=== Short exercise 1 ===
Within the records below, reproduce without change the lines from the line that has "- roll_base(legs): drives" through the line that has "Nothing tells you", and only those.
=== Short exercise 2 ===
Carry the excerpt to read on from its last sentence.

=== Excerpt to read ===

##########

Depreciation and amortization expense increased to $1,586,491 for the nine
months ended September 30, 2002 from $1,567,314 for the nine months ended
September 30, 2001, due to the depreciation related to new concessions offset
by the discontinuance of the amortization of goodwill of approximately
$164,000.

INTEREST EXPENSE, NET. Net interest expense decreased to $492,569 for the
nine months ended September 30, 2002 from $536,096 for the nine months ended
September 30, 2001.  The decrease is due primarily to the retirement of a
high-interest note in the third quarter of 2001 using a lower-interest note
offset by an increase due to the recognition as interest expense of a portion
of the unamortized discount associated with the conversion of $100,000 of the
convertible debt to common stock on August 20, 2002. Approximately $39,646 of
the unamortized discount was recorded as interest expense during the nine
months ended September 30, 2002.


                                                                Page 20 of 28



OTHER INCOME AND EXPENSE. Gain on sale of assets in the amount of $80,487 for
the nine months ended September 30, 2002 resulted from the sale of assets at
the Atlantic City location to a related party during the first quarter of
2002.  Loss on sale of assets in the amount of $100,821 for the nine months
ended September 30, 2001 resulted from the sale of assets at the Denver,
Colorado and Asheville, North Carolina locations.  The $128,261 gain on the
extinguishment of debt for the nine months ended September 30, 2001 resulted
from $419,163 excess in the intrinsic value of the beneficial conversion
feature (of the Global Capital note retired on August 1, 2001) at the
extinguishment date over the proceeds, net of $230,833 unamortized discount
on the note and $60,069 unamortized loan costs.

INCOME TAXES. The Company's income tax provision for the nine month period
ended September 30, 2002 consists primarily of state income tax expense.  The
federal tax provision has been reduced by the utilization of a portion of the
deferred tax asset previously unrecognized due to a valuation allowance
established against this asset.  A similar situation existed in 2001.  The
Company will continue to analyze the realizability of its deferred tax asset
and will reverse the remaining valuation allowance if it becomes more likely
than not that this asset will be realized.  Once the valuation allowance is
reversed, the Company would expect its tax provision to approximate federal
and state statutory income tax rates.

##########

=== Data listing ===

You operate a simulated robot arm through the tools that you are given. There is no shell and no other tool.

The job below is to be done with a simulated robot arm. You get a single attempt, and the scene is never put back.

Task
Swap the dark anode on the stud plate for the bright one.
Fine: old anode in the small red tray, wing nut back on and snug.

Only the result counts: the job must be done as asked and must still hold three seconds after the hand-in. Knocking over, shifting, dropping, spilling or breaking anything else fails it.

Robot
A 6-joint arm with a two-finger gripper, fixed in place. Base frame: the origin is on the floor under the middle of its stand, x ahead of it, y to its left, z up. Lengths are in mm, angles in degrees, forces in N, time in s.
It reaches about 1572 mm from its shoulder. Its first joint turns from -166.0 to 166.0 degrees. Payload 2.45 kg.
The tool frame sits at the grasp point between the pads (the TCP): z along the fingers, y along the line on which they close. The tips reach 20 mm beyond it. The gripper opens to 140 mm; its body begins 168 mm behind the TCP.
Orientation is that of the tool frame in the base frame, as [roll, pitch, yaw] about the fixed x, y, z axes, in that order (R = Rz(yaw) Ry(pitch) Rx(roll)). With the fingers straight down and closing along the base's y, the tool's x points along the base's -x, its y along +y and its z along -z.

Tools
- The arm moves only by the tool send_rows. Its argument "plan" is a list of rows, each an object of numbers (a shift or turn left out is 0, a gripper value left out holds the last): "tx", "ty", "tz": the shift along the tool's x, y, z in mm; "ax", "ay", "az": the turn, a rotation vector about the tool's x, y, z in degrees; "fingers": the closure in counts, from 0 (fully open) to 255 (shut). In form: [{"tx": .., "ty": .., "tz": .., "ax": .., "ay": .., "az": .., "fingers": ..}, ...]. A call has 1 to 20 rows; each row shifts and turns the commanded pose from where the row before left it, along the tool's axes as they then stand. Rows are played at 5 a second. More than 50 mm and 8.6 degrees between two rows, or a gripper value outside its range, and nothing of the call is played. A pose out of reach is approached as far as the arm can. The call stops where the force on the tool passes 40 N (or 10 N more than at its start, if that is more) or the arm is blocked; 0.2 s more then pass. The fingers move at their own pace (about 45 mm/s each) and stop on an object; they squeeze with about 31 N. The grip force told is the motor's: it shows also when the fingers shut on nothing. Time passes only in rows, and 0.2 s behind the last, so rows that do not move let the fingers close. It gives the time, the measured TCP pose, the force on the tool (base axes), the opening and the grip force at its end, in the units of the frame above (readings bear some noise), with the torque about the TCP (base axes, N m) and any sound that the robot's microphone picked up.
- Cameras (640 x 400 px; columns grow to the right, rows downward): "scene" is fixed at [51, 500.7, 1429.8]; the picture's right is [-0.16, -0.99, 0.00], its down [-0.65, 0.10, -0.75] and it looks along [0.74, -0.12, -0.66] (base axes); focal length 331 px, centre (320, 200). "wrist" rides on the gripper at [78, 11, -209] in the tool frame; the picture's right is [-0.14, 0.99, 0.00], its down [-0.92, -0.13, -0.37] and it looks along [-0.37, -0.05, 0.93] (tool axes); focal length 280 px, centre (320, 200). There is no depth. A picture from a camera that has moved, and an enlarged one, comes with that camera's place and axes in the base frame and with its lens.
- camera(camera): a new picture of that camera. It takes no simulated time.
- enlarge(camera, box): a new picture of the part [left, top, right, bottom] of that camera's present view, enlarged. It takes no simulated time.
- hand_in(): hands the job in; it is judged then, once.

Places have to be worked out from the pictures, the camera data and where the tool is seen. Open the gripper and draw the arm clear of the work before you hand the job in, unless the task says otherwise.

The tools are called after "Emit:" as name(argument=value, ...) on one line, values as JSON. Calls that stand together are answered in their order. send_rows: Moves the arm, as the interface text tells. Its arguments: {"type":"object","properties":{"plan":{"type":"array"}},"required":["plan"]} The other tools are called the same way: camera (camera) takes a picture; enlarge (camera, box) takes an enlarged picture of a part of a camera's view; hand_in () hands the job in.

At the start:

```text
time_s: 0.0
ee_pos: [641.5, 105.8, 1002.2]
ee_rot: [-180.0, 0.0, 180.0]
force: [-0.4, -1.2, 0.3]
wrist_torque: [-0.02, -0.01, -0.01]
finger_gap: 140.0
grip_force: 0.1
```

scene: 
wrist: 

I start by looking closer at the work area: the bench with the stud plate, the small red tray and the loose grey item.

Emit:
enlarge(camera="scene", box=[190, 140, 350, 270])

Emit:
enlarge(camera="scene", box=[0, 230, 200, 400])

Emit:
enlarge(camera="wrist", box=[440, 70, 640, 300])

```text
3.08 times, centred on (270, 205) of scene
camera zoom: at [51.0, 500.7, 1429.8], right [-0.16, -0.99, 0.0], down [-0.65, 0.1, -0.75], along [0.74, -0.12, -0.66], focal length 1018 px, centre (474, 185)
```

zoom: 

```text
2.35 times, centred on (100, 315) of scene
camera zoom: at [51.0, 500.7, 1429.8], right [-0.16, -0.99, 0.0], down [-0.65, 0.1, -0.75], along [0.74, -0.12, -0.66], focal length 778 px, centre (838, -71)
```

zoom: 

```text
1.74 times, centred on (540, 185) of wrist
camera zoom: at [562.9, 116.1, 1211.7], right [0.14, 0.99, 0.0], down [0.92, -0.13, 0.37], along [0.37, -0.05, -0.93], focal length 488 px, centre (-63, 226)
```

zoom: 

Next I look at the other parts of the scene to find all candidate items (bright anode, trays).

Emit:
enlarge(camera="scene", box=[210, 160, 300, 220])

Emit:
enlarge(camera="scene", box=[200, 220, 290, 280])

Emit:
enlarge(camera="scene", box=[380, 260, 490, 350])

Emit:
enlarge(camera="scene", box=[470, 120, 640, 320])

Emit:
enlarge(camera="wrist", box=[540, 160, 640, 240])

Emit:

##########

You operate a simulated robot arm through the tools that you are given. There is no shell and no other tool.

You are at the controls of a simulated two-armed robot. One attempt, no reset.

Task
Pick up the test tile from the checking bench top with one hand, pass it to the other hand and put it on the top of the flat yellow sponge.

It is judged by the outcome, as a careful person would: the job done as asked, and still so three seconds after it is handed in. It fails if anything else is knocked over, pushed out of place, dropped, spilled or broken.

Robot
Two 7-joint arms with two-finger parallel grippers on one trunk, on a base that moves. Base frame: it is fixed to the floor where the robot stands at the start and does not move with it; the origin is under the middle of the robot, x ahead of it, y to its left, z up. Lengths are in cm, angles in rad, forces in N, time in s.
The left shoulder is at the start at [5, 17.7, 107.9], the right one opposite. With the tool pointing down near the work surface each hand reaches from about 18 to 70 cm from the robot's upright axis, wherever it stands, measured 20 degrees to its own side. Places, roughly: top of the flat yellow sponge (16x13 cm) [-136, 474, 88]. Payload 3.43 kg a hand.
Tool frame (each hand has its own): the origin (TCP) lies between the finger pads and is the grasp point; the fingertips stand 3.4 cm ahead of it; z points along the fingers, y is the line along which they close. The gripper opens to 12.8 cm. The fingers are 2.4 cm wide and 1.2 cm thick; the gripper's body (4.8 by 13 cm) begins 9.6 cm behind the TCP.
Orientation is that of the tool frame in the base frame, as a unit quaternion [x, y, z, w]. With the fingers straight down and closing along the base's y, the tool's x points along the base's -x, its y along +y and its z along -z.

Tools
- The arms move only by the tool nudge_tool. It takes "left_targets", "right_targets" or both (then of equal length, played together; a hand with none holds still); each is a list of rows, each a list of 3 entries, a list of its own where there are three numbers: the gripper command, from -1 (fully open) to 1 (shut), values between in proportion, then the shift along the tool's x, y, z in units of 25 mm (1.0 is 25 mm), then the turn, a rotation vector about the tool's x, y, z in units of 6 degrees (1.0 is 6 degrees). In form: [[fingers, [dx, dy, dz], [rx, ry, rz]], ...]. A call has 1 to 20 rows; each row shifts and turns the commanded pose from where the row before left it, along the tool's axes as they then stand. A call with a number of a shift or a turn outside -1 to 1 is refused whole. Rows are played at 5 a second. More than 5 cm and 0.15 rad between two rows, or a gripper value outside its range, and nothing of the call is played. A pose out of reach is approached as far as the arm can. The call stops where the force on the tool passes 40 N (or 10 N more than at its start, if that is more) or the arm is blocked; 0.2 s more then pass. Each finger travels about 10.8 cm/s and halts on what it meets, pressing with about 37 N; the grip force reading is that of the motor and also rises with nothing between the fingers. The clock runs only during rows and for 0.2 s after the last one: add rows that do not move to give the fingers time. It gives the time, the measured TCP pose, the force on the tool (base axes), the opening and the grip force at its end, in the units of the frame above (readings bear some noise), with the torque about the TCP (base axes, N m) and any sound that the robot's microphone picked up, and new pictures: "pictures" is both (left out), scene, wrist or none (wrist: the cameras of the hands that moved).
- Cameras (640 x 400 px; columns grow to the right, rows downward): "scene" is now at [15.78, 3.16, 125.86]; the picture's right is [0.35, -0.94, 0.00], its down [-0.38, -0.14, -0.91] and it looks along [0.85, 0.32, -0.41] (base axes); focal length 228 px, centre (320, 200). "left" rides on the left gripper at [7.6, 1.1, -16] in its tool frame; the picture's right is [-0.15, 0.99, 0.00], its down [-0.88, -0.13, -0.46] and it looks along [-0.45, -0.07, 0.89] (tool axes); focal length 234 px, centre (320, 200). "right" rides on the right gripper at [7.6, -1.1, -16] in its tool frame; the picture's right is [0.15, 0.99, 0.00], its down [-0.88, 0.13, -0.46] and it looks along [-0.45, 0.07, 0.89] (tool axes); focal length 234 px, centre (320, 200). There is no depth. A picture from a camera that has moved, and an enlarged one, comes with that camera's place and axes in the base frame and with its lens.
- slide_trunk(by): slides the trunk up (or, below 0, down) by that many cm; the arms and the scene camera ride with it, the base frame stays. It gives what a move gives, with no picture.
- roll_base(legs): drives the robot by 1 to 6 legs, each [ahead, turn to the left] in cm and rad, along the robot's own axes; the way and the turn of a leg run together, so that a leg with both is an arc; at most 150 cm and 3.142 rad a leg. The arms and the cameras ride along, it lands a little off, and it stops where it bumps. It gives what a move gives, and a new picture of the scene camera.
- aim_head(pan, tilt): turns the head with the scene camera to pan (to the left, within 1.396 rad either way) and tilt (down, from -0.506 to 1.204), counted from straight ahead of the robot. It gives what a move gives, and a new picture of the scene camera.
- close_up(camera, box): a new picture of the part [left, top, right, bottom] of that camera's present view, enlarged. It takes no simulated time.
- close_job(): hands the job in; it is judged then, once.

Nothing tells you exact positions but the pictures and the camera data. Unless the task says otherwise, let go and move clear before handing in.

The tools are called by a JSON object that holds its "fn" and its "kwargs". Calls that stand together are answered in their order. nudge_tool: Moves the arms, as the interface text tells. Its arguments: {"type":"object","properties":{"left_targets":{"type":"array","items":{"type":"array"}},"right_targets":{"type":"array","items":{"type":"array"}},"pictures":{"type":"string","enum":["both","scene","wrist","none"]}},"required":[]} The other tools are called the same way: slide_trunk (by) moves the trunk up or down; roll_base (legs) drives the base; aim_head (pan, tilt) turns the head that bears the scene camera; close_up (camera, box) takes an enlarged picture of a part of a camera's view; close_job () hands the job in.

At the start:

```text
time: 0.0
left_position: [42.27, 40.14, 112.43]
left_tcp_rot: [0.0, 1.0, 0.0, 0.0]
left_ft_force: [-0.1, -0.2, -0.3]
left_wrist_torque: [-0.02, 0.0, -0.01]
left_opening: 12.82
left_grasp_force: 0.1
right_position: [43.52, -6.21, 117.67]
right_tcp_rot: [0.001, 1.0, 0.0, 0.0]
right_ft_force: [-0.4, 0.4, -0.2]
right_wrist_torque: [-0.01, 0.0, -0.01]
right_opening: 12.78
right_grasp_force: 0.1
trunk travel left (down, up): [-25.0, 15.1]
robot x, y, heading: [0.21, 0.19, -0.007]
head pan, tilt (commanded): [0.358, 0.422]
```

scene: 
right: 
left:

##########

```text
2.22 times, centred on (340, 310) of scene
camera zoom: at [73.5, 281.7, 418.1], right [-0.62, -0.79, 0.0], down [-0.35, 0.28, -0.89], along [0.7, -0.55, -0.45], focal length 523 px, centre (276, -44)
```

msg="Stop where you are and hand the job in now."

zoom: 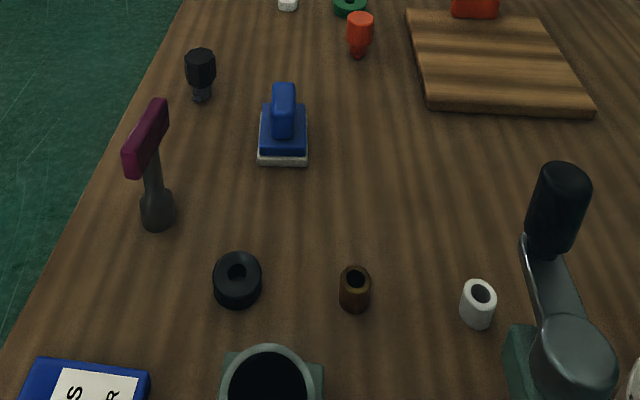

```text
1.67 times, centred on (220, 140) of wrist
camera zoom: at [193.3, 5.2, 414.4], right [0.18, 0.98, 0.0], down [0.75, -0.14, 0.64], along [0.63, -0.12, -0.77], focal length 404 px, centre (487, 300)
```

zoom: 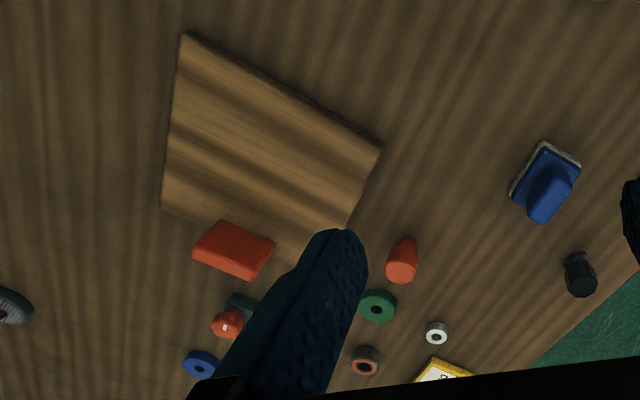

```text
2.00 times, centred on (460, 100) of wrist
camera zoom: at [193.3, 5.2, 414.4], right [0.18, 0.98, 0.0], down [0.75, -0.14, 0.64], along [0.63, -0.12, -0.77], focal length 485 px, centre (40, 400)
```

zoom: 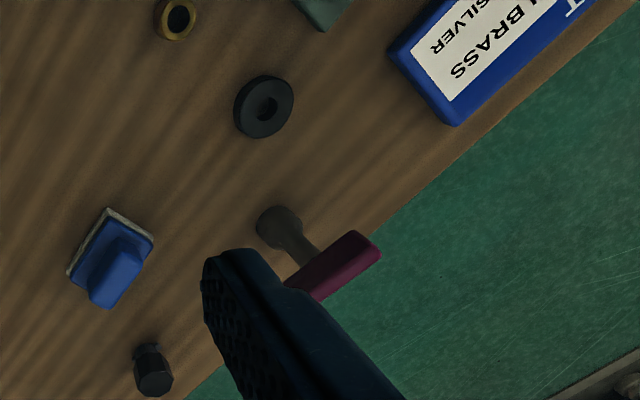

##########

=== Written response 1 ===
- roll_base(legs): drives the robot by 1 to 6 legs, each [ahead, turn to the left] in cm and rad, along the robot's own axes; the way and the turn of a leg run together, so that a leg with both is an arc; at most 150 cm and 3.142 rad a leg. The arms and the cameras ride along, it lands a little off, and it stops where it bumps. It gives what a move gives, and a new picture of the scene camera.
- aim_head(pan, tilt): turns the head with the scene camera to pan (to the left, within 1.396 rad either way) and tilt (down, from -0.506 to 1.204), counted from straight ahead of the robot. It gives what a move gives, and a new picture of the scene camera.
- close_up(camera, box): a new picture of the part [left, top, right, bottom] of that camera's present view, enlarged. It takes no simulated time.
- close_job(): hands the job in; it is judged then, once.

Nothing tells you exact positions but the pictures and the camera data. Unless the task says otherwise, let go and move clear before handing in.

=== Written response 2 ===
NET INCOME. Net income for the nine months ended September 30, 2002 was
$1,134,646 compared to net income of $297,857 for the nine months ended
September 30, 2001. Management attributes this change to the increase in
revenue and increased operating efficiencies.  The Company anticipates that
net income from existing operations will increase commensurate with the
recovery of air travel and with cost savings that result from economies of
scale and efficiencies obtained at the operating level.

The Company does not believe that inflation has had an adverse effect on its
revenues and earnings.

Historically, the Company has experienced seasonal variability in quarterly
operating results with higher concessions revenue in the second and third
quarters than in the first and fourth quarters.  The higher concessions
revenues in the second and third quarters improve profitability by increasing
revenues and reducing the impact of fixed costs.  This seasonal impact on
operating results is expected to continue.


LIQUIDITY AND CAPITAL RESOURCES

The Company has funded its capital requirements in recent years through the
sale of equity and debt securities, cash flow from operations and bank debt.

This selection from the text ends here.